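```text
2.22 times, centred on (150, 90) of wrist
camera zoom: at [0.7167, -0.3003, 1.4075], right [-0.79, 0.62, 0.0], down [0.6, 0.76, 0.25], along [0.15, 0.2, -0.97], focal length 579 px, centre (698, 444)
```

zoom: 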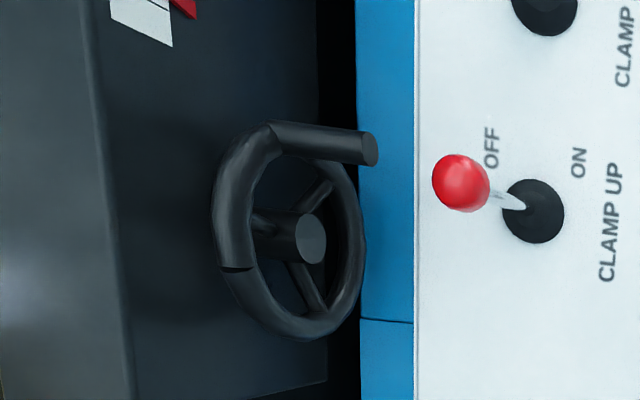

WHAT IS NEEDED =
Omitting all images, print the listing exactly.

RESULT FOR THIS EXERCISE =
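```text
2.22 times, centred on (150, 90) of wrist
camera zoom: at [0.7167, -0.3003, 1.4075], right [-0.79, 0.62, 0.0], down [0.6, 0.76, 0.25], along [0.15, 0.2, -0.97], focal length 579 px, centre (698, 444)
```

zoom: 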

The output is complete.